Per le loro sante preghiere, o Dio, abbi pietà di noi. Amìn.
- 03: memoria del nostro padre tra i santi Paolo il Siculo, vescovo di Corinto
Archimandrita Antonio Scordino
Paolo il Siculo, vescovo di Corinto nel nono secolo, fratello di san Pietro vescovo di Argo.
- 03: Memoria di Sant’Anania, profeta
Vicariato Arcivescovile della Campania- Chiesa dei SS. Pietro e Paolo – Napoli
Il profeta Anania visse ai tempi del regno di Giuda. Il re Asa con l’aiuto di Dio aveva in un primo tempo riportato vittoria contro l’incursione del re di Siria. Più tardi, però, Asa cambiò idea e inviò al re di Siria oro e argento. Allora il profeta Anania si presentò ad Asa e lo rimproverò con durezza per il suo gesto dicendo: “Poiché hai confidato nel re di Siria e non nel Signore tuo Dio, per questo l’esercito di Siria è sfuggito alla distruzione che avresti potuto infliggergli. Gli Etiopi e i Libici non erano maggiori di numero e più irruenti e non avevano un maggior numero di cavalli? E tuttavia, siccome avevi confidato nel Signore, il Signore li ha consegnati nelle tue mani. Gli occhi del Signore scrutano tutta la terra per sostenere coloro che hanno un cuore interamente dedicato a Lui. Tutto questo tu lo hai ignorato. Da ora in poi ci sarà guerra contro di te”. Il re adirato ordinò di imprigionare il profeta Anania, che in seguito si addormentò in pace.
- 03: Memoria di Santa Augusta di Serravalle nel territorio di Vittorio Veneto asceta e martire (verso l’anno 100)
Tratto da quotidiano Avvenire
Gli «Atti» di sant’Augusta furono redatti alla fine del XVI secolo da Minuccio de’ Minucci di Serravalle, segretario di papa Clemente VIII. Le notizie sono leggendarie, come del resto accadde per molti martiri dei primi tempi del cristianesimo. Augusta sarebbe stata figlia di Matruco, capo alemanno (dell’Alemagna, la Germania), che aveva conquistato e sottomesso il Friuli. Questi risiedeva a Serravalle (attuale borgo antico della città di Vittorio Veneto) ed era un accanito nemico della religione cristiana. Augusta abbracciò la nuova fede segretamente, ma il padre ne venne comunque a conoscenza e la fece arrestare. Giacché si rifiutò di apostatare, intorno all’anno 100 fu gettata in un carcere e dopo varie torture, venne decapitata.
Tratto da http://www.santiebeati.it/dettaglio/91516
Gli “Atti” di s. Augusta, cioè le notizie sulla sua vita e martirio, furono redatte alla fine del XVI secolo da Minuccio de’ Minucci di Serravalle, protonotario apostolico e segretario di papa Clemente VIII (1592-1605).
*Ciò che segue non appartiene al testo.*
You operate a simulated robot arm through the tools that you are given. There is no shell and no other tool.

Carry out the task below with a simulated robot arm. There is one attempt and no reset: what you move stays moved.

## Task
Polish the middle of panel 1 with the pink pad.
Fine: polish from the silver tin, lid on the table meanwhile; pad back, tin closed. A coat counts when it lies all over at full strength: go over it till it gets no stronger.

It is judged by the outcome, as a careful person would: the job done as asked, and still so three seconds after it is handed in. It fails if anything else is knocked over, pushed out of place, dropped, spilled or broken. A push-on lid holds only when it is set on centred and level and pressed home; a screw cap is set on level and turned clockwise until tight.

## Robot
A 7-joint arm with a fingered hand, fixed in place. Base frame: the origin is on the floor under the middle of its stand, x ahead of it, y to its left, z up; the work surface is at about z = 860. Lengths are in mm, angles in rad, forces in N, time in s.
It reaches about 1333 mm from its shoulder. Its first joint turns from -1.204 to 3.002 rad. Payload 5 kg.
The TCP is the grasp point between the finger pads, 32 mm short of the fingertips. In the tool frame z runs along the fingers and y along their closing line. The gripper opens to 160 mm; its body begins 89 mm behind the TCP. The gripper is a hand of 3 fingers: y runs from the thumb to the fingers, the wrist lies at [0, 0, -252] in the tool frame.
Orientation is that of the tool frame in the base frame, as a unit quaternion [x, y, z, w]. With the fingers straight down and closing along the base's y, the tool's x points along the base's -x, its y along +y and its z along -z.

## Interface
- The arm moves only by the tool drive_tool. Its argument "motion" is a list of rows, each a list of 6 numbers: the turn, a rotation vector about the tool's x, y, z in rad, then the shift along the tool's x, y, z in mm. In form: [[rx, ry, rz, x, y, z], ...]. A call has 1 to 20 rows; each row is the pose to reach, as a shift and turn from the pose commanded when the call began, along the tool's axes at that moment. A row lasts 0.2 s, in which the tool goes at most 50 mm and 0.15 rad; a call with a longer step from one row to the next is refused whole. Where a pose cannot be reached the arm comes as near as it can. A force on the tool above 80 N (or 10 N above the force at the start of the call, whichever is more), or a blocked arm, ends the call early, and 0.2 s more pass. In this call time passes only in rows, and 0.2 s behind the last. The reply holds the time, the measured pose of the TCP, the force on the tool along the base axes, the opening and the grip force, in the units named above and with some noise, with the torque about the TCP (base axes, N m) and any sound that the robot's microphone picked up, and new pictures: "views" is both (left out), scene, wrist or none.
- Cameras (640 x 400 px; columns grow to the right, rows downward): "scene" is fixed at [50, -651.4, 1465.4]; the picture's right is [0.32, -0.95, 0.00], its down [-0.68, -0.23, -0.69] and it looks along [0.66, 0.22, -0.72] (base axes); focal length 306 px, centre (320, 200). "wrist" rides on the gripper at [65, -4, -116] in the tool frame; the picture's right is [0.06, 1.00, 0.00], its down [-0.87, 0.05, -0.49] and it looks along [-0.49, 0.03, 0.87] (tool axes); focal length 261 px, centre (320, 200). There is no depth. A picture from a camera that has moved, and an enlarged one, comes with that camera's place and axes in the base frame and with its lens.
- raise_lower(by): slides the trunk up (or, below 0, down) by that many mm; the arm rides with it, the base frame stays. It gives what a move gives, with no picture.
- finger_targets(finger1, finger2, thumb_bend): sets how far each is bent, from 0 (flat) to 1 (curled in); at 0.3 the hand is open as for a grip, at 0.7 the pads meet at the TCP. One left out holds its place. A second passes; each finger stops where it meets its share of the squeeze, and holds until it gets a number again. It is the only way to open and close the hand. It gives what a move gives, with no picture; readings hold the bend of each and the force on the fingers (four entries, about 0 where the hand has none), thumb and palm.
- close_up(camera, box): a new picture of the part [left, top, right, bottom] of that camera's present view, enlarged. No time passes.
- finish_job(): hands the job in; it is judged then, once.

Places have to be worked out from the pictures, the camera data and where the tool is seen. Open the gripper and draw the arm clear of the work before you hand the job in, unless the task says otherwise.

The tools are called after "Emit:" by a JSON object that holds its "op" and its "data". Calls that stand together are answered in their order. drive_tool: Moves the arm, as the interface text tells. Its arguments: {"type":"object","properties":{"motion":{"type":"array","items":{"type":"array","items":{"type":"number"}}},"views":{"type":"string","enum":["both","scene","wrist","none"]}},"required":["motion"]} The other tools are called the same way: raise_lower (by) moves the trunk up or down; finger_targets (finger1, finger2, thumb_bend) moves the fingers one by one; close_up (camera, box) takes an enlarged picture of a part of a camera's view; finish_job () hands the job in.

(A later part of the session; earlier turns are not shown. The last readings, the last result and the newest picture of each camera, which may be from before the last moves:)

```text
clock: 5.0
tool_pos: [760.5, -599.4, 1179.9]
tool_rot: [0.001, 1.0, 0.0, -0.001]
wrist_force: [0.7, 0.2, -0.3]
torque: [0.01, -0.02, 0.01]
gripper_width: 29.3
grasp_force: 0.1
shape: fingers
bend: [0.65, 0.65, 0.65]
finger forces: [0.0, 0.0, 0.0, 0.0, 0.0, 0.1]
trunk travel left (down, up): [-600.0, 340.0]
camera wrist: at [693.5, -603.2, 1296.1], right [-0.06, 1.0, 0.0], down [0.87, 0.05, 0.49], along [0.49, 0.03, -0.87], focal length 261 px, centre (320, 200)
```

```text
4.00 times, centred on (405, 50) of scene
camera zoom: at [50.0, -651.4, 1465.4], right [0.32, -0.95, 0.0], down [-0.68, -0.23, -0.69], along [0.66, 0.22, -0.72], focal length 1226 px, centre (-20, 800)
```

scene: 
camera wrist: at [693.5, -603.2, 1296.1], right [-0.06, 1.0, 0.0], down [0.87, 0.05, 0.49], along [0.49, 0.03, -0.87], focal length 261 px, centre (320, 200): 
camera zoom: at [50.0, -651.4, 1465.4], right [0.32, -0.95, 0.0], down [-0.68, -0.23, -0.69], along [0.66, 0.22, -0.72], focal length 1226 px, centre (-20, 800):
Questi “Atti” furono inviati agli editori dei volumi “De probatis sanctorum historiis” di Lorenzo Surio, certosino e agiografo tedesco (1522-1578) e furono inseriti nel vol. VII dell’edizione stampata a Colonia in Germania.
Le notizie sono senz’altro leggendarie, come del resto accadde per molti martiri dei primi tempi del cristianesimo, oppure di martiri che molto tempo dopo la loro morte, si siano trovate le reliquie e quindi ci si è spesso inventati la vita.
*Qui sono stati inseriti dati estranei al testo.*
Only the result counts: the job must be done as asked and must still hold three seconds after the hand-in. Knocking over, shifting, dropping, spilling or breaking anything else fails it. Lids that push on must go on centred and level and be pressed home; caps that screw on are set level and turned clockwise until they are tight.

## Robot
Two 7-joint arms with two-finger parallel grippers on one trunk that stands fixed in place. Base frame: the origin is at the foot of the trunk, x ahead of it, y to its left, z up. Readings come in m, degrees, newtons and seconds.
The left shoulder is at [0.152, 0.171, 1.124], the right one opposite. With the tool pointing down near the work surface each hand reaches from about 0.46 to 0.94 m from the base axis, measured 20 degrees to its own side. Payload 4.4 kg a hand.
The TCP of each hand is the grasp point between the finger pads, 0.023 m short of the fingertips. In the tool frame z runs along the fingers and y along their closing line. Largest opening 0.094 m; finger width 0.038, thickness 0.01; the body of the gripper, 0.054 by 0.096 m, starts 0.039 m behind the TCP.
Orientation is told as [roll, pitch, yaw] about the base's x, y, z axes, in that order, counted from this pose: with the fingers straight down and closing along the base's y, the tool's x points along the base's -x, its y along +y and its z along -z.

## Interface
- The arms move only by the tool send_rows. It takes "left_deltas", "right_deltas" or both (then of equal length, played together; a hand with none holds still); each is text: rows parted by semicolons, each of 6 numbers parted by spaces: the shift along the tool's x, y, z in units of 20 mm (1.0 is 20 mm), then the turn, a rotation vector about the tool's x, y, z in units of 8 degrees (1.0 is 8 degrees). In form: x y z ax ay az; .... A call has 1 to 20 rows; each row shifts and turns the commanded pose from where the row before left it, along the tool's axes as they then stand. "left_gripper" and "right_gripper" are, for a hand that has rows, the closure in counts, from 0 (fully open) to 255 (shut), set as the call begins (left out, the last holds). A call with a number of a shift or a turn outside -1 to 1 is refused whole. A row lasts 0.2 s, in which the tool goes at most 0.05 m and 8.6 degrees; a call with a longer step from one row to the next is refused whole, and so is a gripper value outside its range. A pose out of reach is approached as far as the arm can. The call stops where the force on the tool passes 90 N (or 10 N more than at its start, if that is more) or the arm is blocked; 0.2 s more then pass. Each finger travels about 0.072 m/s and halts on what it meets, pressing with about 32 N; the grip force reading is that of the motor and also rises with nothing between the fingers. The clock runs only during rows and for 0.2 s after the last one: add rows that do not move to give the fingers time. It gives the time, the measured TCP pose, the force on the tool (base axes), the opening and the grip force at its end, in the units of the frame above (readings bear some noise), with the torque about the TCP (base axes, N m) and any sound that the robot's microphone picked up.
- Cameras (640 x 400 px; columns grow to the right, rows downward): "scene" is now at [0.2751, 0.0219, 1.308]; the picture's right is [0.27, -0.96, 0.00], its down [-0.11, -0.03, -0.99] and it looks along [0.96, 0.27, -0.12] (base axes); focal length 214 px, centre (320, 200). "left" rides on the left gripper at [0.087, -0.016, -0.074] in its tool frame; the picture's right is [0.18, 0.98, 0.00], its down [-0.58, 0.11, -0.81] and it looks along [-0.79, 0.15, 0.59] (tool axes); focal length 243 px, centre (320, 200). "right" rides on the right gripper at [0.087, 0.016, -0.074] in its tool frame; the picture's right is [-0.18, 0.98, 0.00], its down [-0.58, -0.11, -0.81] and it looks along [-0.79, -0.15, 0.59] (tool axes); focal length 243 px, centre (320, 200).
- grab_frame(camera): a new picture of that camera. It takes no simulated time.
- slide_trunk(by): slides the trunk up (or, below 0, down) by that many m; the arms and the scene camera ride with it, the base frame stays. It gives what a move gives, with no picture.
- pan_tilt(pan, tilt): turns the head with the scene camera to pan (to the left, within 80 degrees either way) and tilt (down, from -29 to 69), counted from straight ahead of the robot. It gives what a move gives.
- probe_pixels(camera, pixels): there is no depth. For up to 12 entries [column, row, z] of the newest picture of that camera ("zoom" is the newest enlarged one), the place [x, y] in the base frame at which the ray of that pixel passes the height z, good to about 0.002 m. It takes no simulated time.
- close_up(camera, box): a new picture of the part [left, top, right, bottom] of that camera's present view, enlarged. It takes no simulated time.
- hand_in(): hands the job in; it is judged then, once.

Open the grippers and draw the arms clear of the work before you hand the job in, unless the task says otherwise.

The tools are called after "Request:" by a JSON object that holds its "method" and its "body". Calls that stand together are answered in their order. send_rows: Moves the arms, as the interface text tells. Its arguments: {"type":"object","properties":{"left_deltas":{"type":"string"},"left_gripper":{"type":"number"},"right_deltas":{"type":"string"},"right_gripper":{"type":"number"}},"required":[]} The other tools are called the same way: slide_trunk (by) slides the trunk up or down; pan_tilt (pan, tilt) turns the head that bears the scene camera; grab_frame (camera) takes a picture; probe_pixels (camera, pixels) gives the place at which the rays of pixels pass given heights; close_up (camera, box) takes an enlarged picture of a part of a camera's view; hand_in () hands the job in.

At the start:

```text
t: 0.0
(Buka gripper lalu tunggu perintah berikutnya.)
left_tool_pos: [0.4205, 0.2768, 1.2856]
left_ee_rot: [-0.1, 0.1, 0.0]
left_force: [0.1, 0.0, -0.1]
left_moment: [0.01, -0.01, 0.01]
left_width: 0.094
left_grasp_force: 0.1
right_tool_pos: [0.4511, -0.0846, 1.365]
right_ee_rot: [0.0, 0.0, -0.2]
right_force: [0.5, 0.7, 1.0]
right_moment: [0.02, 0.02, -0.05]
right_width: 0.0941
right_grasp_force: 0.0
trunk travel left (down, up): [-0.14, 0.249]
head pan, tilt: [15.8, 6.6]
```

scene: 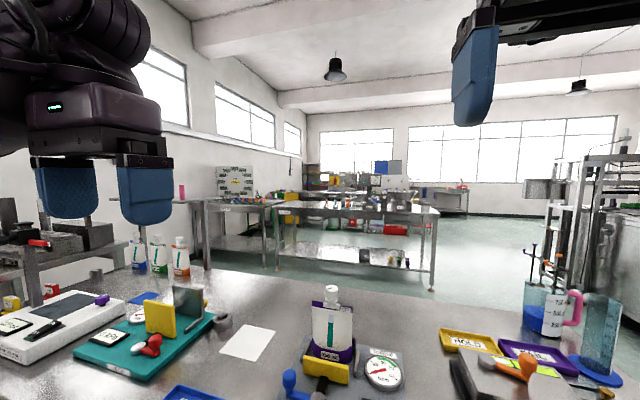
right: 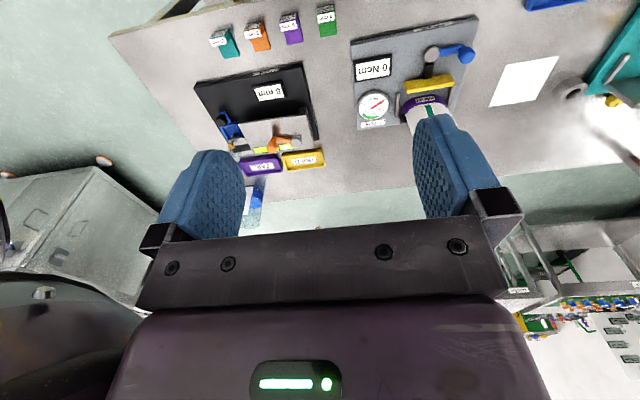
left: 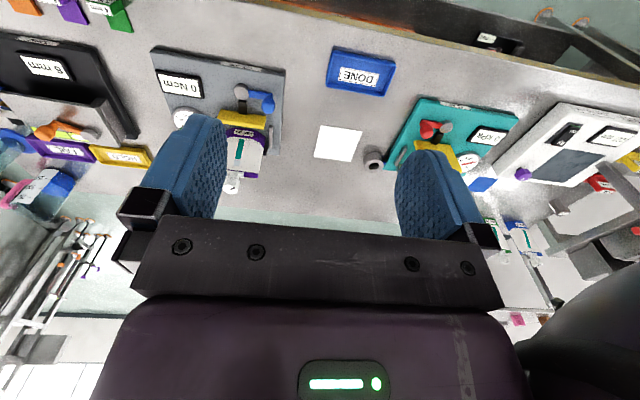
Secondo questi “Atti”, Augusta era figlia di Matruco, capo alemanno (Alemagna – Germania), che aveva conquistato e sottomesso il Friuli; questi risiedeva a Serravalle (attuale borgo antico della città di Vittorio Veneto) ed era un accanito nemico della religione cristiana.
Augusta abbracciò la nuova fede segretamente, ma il padre ne venne comunque a conoscenza e la fece arrestare. Giacché si rifiutò di apostatare, fu gettata in un carcere e dopo varie torture, venne decapitata; il suo corpo fu ritrovato alcuni anni dopo sepolto su una collina, sovrastante Serravalle, che prese il suo nome; qui le fu dedicata dal V secolo, una chiesa molto frequentata dagli abitanti.
L’epoca del suo martirio è circa il 100 d.C.; la santa è anche conosciuta come Augusta di Ceneda, (secondo nucleo di Vittorio Veneto, città posta ai piedi delle Prealpi Bellunesi, in provincia di Treviso).
S. Augusta viene raffigurata con i simboli del suo martirio, una ruota dentata per la tortura, i denti che le furono strappati, la palma. Sulla collina di S. Augusta, vi sono ancora i resti del castello del truce padre Matruco, e la grande chiesa a lei dedicata.
Tratto da http://www.diocesivittorioveneto.it/diocesi/augusta.asp
Sul monte Marcantone
La gente preferisce chiamarlo monte di Santa Augusta perché a metà costa, pressappoco, su una balza lungo il ripido declivio che guarda a ponente, si trova la chiesa dedicata alla fanciulla vergine che quassù subì il martirio circa sedici secoli or sono.
I Serravallesi sono devotissimi di Santa Augusta ch’essi hanno sempre invocato e riconosciuto come speciale patrona in tutte le vicende liete e tristi della loro storia.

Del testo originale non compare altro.